• [SOURCE DOCUMENT]
╭──
Эти письма написаны Довлатовым из Ленинграда в Москву, где проживал – и до сих пор проживает – его корреспондент, но я, общавшийся последние годы с Сережей каждодневно – точнее, ежевечерне – легко могу представить их отосланными все равно куда, да хоть на деревню дедушке, но уже из Нью-Йорка. Вот только сценарии придется заменить на скрипты, которые Довлатов ухитрился делать по несколько в день для радио «Либерти», чтобы удержаться на плаву. Он люто ненавидел эту унизительную радиохалтуру, которая пришлась впору Вайлю с Генисом или даже Парамонову, за что Бродский прозвал того «радиофилософом», но не для Довлатова, писателя до мозга костей, а потому в завещании он просил не публиковать его радиоскрипты, к которым относился как к третьесортным сочинениям, чем, увы, его наследники пренебрегли. А мечтал он зашибить крупную деньгу либо получить какую-нибудь не только престижную, но и денежную премию и расплеваться с «Либерти»:
— Лежу иногда и мечтаю. Звонят мне из редакции, предлагают тему, а я этак вежливо: «Иди-ка ты, Юра, на х**!»
Юра — это Юра Гендлер, заведующий русской службой ньюйоркжского отделения «Либерти», наш, фрилансеров, общий работодатель и благодетель.
Наша с Довлатовым дружба началась еще в Питере, но окрепла в Нью-Йорке. Отчасти по топографической причине: мы и в Ленинграде жили неподалеку, несколько троллейбусных остановок от наших Красноармейских до его Рубинштейна, а здесь и вовсе оказались в пяти минутах ходьбы друг от друга, потому и встречались ежевечерне, ожидая привоза в магазин «Моня & Миша» завтрашнего номера «Нового русского слова», флагмана свободной русской печати, а потом отправлялись чаевничать – чаще к нему, чем ко мне. То ли потому что Сережа жил ближе к 108-ой улице, эмигрантскому большаку Куинса, то ли по причине его кавказского гостеприимства, даром что ли он был евреем армянского разлива, по определению Вагрича Бахчиняна. Засиживались мы допоздна, иногда за полночь – было, о чем покалякать: политика, новости из России, бабы, сплетни, но больше всего и в первую очередь литература, наша с ним главная страсть в жизни. Эта страсть была, наверное, второй причиной нашего сближения с Довлатовым, помимо топографии. Была и третья: в последние годы жизни Сережа расплевался со своими коллегами по «Новому американцу» и «Либерти», а с некоторыми своими земляками и вовсе порвал, как с Игорем Ефимовым и Борей Парамоновым.
╰──
• [RECORDED DATA]
╭──
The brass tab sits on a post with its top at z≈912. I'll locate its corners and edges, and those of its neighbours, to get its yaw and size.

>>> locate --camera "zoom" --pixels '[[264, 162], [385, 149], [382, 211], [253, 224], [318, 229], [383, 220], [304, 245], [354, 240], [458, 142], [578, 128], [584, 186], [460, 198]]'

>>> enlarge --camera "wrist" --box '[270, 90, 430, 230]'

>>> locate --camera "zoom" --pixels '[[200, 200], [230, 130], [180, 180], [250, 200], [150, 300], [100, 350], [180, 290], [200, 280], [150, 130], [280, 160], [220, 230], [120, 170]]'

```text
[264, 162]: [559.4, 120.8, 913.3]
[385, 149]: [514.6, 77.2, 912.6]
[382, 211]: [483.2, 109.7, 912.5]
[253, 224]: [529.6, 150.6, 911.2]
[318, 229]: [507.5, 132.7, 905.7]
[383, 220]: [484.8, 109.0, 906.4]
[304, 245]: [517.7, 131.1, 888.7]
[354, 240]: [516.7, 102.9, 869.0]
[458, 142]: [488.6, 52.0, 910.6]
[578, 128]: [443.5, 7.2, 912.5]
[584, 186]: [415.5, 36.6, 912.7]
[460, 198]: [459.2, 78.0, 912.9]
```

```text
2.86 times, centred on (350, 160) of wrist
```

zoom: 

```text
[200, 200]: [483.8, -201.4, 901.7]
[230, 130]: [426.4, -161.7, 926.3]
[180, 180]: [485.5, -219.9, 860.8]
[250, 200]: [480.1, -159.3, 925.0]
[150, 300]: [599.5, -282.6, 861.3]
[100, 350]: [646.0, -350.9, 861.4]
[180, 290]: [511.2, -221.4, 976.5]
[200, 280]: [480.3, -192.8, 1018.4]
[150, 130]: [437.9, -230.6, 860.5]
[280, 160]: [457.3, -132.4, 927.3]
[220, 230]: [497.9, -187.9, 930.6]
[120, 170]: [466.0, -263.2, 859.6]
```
╰──
• [WHAT YOU WILL DO] How does the source document go on? Write the next part.

• [OUTPUT FOR THIS TASK]
Скажу сразу же: я был другом Довлатова, но его фанатом – никогда. Мне нравились его рассказы, но выше всех ставя стихи Слуцкого и Бродского и прозу Искандера и Петрушевской (вот от кого я фанател), я относился к Сережиным рассказам не то чтобы равнодушно, но спокойно, соглашаясь с его скромной самооценкой: он был – и остался – для меня в литературе середняком, а пользуясь его собственным самоопределением, третьеэтажником. Что тоже неплохо, учитывая, что мы оба воспринимали литературу соразмерной человеку, а не как небоскреб.
Было еще одно у нас с ним разногласие по существу. Сережа воспринимал литературу как самоутверждение, я – как самовыражение, а в редких случаях заоблачных взлетов – как самоупоение. Довлатов был скорее мучеником слова, если воспользоваться выражением Виктора Сосноры – «на каторге словес тихий каторжанин» Когда-то я делал вступительное слово к его единственному на родине литературному вечеру. Было это в ленинградском Доме писателей в конце 1967 года, сохранились сделанные фотоархивариусом по Питеру, а потом по Нью-Йорку Наташей Шарымовой наши снимки с того достопамятного вечера. Само собой, я на все лады нахваливал его уморительно смешные абсурдистские рассказы, но от одного подкола – на то я и критик, черт побери! – не удержался и попрекнул в том, что литература для него как хвост для павлина. Сереже-то как раз это в память запало, коли он взял мой образ на вооружение и, как что, говорил: «Пошел распускать свой павлиний хвост».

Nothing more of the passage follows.